* [REQUIRED TASKS]:
1) Repeat the span of the page excerpt whose first words are "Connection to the" and whose last words are "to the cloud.".
2) I need the page excerpt continued from the place where it stops.

* [GIVEN MATERIAL]:
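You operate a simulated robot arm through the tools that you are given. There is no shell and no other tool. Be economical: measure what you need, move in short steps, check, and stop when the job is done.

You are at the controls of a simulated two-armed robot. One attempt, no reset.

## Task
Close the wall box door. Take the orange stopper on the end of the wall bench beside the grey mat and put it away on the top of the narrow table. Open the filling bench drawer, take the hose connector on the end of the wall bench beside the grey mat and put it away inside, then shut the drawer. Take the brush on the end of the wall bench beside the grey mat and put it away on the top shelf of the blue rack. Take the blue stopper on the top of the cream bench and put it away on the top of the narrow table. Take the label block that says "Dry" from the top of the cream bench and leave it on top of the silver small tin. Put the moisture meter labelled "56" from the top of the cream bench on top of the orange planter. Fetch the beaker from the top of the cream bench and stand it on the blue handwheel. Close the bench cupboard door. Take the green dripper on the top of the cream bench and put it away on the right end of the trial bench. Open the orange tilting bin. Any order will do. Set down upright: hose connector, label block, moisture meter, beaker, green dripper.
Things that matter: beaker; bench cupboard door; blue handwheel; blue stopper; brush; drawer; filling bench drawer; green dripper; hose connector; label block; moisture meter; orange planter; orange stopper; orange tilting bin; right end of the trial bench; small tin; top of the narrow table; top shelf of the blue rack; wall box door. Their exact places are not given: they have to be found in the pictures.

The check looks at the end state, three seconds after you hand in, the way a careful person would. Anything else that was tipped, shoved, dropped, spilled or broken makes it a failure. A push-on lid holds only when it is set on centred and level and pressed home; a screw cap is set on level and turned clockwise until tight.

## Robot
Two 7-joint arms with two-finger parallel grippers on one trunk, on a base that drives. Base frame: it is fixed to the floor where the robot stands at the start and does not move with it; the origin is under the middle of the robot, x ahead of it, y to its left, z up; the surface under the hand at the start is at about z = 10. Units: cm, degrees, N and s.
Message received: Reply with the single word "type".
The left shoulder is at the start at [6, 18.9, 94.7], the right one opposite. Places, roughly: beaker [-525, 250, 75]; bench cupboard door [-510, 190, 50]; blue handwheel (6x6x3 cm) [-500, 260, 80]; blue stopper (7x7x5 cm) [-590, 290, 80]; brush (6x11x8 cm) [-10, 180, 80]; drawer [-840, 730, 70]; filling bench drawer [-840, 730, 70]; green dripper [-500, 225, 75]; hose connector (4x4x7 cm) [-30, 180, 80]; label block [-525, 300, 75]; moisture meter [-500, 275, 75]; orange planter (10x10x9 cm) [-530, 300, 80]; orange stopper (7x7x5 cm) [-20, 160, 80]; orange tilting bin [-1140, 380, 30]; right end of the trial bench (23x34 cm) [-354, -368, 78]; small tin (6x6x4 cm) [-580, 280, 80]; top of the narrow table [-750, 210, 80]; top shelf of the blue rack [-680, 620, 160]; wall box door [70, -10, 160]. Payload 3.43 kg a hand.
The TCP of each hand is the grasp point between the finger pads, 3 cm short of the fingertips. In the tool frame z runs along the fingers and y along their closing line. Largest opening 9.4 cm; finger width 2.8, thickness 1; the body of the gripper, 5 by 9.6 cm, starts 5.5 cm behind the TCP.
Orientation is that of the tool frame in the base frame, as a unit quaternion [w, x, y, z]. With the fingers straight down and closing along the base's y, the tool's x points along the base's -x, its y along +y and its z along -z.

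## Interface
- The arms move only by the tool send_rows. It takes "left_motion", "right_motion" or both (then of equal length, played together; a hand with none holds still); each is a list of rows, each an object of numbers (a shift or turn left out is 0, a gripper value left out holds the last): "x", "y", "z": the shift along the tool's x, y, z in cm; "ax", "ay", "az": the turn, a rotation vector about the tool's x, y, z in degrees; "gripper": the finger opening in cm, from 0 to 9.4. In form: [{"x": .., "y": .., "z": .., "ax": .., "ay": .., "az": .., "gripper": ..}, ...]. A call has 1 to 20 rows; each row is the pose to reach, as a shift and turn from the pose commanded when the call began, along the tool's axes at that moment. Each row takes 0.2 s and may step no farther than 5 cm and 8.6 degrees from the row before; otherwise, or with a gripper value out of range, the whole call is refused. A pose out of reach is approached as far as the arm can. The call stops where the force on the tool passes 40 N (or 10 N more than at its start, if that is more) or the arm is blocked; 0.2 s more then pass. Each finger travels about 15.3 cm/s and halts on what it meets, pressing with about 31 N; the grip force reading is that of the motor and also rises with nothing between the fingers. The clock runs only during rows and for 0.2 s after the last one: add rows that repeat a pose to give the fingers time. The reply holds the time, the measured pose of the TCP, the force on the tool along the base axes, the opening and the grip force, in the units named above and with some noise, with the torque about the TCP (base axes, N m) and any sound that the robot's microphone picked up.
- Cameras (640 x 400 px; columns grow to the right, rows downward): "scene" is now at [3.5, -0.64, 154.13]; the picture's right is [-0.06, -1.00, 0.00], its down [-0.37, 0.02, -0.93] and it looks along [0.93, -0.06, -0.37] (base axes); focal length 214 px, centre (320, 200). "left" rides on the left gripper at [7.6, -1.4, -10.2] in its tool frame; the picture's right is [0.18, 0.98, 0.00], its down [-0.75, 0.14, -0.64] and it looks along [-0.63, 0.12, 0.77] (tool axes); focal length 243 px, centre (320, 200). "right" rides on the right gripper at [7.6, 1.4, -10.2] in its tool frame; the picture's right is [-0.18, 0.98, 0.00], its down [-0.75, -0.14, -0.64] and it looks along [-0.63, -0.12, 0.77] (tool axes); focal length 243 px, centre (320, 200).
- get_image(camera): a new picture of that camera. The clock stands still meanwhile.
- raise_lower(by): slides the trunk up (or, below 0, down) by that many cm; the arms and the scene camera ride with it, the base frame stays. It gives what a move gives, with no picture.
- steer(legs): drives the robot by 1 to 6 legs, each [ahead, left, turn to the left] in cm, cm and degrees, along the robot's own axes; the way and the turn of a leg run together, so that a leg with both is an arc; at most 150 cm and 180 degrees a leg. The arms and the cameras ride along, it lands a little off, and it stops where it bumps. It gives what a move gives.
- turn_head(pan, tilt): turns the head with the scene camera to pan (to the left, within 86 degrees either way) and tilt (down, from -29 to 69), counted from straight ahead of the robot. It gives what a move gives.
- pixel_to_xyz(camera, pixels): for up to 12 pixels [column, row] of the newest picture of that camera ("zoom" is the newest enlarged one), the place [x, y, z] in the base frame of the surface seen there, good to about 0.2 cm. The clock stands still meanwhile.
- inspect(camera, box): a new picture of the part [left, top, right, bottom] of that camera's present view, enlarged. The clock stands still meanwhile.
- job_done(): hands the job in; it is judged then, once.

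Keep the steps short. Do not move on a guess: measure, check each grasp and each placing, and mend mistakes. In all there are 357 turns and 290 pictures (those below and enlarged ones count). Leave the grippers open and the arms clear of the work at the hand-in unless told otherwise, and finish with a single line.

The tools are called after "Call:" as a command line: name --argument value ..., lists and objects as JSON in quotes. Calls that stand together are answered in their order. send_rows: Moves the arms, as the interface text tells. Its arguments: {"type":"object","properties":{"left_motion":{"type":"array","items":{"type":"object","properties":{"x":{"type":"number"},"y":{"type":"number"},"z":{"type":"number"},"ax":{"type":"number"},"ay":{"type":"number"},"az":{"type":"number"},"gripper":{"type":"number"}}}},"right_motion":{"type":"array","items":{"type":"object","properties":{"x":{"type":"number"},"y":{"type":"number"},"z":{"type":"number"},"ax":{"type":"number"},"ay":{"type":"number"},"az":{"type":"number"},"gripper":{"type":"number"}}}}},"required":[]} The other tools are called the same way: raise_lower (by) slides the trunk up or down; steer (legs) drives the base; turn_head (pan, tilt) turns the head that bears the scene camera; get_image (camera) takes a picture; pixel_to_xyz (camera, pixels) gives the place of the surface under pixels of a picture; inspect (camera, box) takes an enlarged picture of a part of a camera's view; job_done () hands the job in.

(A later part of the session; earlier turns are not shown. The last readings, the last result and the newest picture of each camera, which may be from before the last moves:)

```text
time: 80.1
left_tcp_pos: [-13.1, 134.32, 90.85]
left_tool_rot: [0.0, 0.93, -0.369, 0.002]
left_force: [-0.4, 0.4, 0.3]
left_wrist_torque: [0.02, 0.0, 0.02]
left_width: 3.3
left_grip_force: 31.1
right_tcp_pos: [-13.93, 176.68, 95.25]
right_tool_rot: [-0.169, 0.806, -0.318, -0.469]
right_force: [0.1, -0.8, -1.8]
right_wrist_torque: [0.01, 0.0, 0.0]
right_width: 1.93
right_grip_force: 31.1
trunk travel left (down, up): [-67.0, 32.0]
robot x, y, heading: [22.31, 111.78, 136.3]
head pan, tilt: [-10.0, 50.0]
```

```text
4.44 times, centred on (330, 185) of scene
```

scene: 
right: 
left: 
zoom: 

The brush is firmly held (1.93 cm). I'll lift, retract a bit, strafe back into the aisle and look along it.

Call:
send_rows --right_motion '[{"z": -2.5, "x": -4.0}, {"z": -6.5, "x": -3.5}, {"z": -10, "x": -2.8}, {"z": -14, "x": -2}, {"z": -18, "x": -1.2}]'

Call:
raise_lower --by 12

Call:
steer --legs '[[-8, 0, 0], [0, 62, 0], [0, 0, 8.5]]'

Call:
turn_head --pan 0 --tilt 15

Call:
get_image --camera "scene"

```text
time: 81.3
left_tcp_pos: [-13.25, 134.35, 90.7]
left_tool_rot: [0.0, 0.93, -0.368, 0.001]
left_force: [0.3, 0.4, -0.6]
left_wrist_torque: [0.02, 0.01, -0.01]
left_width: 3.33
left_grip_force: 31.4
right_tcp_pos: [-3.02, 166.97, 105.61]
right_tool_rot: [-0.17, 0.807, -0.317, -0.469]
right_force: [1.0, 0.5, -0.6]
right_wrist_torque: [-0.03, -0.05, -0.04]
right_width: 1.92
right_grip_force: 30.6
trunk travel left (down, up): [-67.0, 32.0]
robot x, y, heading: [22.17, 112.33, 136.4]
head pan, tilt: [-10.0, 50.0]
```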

* [PAGE EXCERPT]:
Cybercrime is a serious threat to any organization, with average data breach costs reaching over USD 4 million (Mack, 2021). Companies today face many potential cyber risks each year, and the results can be catastrophic.
Since Internet of Things (IoT) devices often face attacks as soon as 5 minutes after connecting, they can present a severe vulnerability (Jovanović, 2022). The number of devices connected to the internet has skyrocketed and now includes many medical devices, smart home components, and even e-cigarettes.
With the increase in IoT devices, IoT-related cyberattacks have also grown, giving rise to IoT forensics. What does digital forensics mean in the IoT context, and what is its purpose?
What Is IoT Forensics?
IoT forensics is the practice of analyzing IoT devices to investigate crimes. Organizations or law enforcement may hire experts to gather and preserve data when investigating whether hackers used internet-connected devices to commit cybercrimes or examine the source of a security breach.
In some instances, breaches occur due to malicious intent. In other cases, they may result from human error—for example, if an employee shares sensitive information due to a phishing attack. The employee may have had no intention to steal data or harm the company, yet the results of sharing that data accidentally can be just as catastrophic. These phishing attacks cause nearly nine out of 10 data breaches (Cisco Umbrella, 2021).
Cyber forensics can help determine the exact intent and extent of a breach. Typical IoT-related cyberthreats may include:
- Malware, including ransomware
- Botnets and Distributed Denial-of-Service (DDoS) attacks
- Data theft
IoT forensics does not just involve the investigation of cybercrimes. Even on-site crimes like burglaries may produce data on various devices to assist an investigation. However, the investigation process will vary depending on whether the device is smart, bringing us to the difference between IoT and digital forensics.
IoT Forensics vs. Digital Forensics
In short, digital forensics is any forensic investigation dealing with digital evidence, while IoT forensics is a more specialized branch of digital forensics focused on devices connected to the internet.
Connection to the internet provides unfortunate opportunities for data corruption or misplacement, but it also ensures that most data is readily available for legal review by an expert. IoT forensics experts use various methods to find digital evidence.
Extracting Data from IoT Devices
IoT forensics relies on sensors in various devices, such as smart kitchen appliances or wearables like fitness trackers. These sensors collect data that the device transfers to the cloud, where it can be stored, analyzed, or made available to intended recipients (Joseph, 2021). This is where cloud forensics and IoT forensics intersect: the retrieval of data transferred from IoT devices to the cloud.
Since data travels through various networks and multiple sources, there can be considerable differences in the methods used for locating crucial digital evidence. Any computer forensics investigation must include provisions for multiple standards and data formats.

* [RESULTS IN ORDER]:
1)
Connection to the internet provides unfortunate opportunities for data corruption or misplacement, but it also ensures that most data is readily available for legal review by an expert. IoT forensics experts use various methods to find digital evidence.
Extracting Data from IoT Devices
IoT forensics relies on sensors in various devices, such as smart kitchen appliances or wearables like fitness trackers. These sensors collect data that the device transfers to the cloud, where it can be stored, analyzed, or made available to intended recipients (Joseph, 2021). This is where cloud forensics and IoT forensics intersect: the retrieval of data transferred from IoT devices to the cloud.

2)
Challenges in IoT Forensics
Some data is heavily encrypted, and in some cases, decryption may be highly problematic—for example, if the decryption token has been lost or corrupted or if the encryption method is unusual or error-prone. Often, data suffers from corruption during transfer or as vendors store it over extended periods.
Thankfully, many companies have policies for preserving data throughout a specific period. However, providers also typically protect data from access except when someone can prove a legal right to access the data. This means that data forensics may require legal action and many special permissions that can be difficult to obtain, depending on the individual policy of the storage provider.
In summary, the challenges facing cyber forensics investigations of IoT devices include:
- Lack of data standardization across vendors
- Difficulty in decryption
- Data corruption
- Restrictions related to data protection and privacy laws
Locating Data Traces
Maintaining data quality in evidence is essential for IoT forensics (Gómez et al., 2021). Extracting data involves working around the challenges of following a digital “footprint” through the various data collection and storage stages. This can be complex depending on the quality of the data.
IoT forensics experts have developed various automated methods to simplify the investigation process and make it more effective, resulting in clean, parsed, and structured data that can be used for investigative purposes.
1. Data Traces on Devices
This usually begins with uncovering information within the device itself, such as a smartphone. Unfortunately, many devices only store data for a short time. While most data leaves “traces” behind, these could be fragile and easily corrupted.
2. Data Traces in Networks
Networks used to transfer data may also maintain traces for a specific time. Again, these data traces are fragile and may disappear quickly. Moreover, different networks and processes will use varied encryption methods, creating additional hurdles.
3. Data Traces in the Cloud
Any data transferred from IoT devices stored in or moved within the cloud will leave digital traces behind. Cloud service vendors and ethical hackers can often aid cyber forensics by preserving and recovering such relics. Of course, they do so only when the recipient has the legal authority to make such a request.
Getting Trained for IoT Forensics
The digital forensics market is expected to double within 5 years (Markets and Markets, 2018). Considering the rapidly rising number of IoT devices and associated cyber risks, the field of IoT forensics is likely to expand.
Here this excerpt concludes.